I used to think until fairly recently that those who love to hate over American politics were either aberrant or rare personalities. I am mindful that regression from the benign mean of liberal democracy did happen before, when a blast of ideological dogmatism very reminiscent of political theology’s characteristic tones led the country into a disastrous Civil War. But I thought we’d learned our lesson once and for all time, and that such indulgences were behind us.
Now I’m not so sure. Whatever else they do, the internet and kindred social media technologies seem to have democratized the popularity of politics as bloodsport. The bottom-feeding frenzy seems to intensify day by day, judging by most of the from-the-hip commentary that trawls beneath the waterline of feature essays. Its crypto-theological dogmatism is unmistakable, and not surprising in an age when politics so often trumps religion as creedal anchor number one. It does so in the case of the Iran portfolio despite the leavening details of the prospective framework accord with Iran, and despite Friedman’s interview of President Obama this past Saturday.

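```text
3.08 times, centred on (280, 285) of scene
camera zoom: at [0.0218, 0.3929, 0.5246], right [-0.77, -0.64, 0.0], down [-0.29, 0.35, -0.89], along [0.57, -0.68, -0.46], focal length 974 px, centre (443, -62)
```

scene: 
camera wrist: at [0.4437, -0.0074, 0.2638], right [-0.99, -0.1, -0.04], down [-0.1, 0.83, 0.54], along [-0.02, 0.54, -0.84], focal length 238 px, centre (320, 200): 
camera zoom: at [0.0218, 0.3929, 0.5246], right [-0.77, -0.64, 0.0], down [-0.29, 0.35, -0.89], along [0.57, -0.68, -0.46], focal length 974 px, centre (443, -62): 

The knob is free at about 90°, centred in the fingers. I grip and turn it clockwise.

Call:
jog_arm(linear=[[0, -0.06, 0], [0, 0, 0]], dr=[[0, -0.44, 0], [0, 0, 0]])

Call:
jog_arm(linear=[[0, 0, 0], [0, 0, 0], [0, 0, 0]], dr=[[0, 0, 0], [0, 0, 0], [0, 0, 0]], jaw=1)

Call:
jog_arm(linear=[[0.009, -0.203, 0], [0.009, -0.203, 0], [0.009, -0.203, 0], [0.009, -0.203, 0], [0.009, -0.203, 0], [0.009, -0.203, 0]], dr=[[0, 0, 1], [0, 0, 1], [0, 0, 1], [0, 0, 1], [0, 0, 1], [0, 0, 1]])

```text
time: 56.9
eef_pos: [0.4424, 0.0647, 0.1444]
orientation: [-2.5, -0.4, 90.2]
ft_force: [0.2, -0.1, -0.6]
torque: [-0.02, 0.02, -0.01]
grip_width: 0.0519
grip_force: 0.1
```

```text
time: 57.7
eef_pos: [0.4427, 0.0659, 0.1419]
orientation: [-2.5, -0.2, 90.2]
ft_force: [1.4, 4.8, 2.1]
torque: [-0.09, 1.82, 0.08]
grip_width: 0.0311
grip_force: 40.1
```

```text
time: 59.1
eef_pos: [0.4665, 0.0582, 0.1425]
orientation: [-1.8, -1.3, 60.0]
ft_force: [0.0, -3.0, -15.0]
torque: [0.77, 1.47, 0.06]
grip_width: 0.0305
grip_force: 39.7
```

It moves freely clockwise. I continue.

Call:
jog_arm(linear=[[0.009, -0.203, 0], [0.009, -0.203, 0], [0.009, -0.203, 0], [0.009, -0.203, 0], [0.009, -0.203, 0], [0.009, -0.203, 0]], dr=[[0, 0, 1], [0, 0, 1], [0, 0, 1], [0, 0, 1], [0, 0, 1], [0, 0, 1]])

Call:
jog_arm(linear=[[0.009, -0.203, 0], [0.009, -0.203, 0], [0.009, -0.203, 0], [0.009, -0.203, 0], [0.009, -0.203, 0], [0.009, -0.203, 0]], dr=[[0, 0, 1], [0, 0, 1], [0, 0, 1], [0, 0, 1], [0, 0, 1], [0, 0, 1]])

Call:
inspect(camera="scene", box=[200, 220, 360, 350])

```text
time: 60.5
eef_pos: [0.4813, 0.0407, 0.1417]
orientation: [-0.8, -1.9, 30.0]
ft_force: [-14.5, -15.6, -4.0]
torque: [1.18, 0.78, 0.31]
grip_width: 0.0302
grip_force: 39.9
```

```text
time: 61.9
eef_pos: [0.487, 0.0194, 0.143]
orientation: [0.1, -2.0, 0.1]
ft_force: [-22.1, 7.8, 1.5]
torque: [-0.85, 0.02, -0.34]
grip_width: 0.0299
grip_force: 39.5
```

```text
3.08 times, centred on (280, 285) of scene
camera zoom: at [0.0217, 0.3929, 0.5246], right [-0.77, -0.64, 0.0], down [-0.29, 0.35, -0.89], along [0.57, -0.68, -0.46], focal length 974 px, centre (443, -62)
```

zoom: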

I do worry about how this diplomatic dagger dance with Iran will turn out, but I worry as much about the increasingly acrid, shrill, and irrational tone that infests what passes for our political discourse. An old professor of mine, a curious but wonderful fellow named E. Digby Baltzell, once remarked that the tragedy of American society in the 20th century was that the prodigious native energies of American religion had migrated into politics, to the detriment of both. A truer or more alarming nutshell analysis has yet to pass my eyes.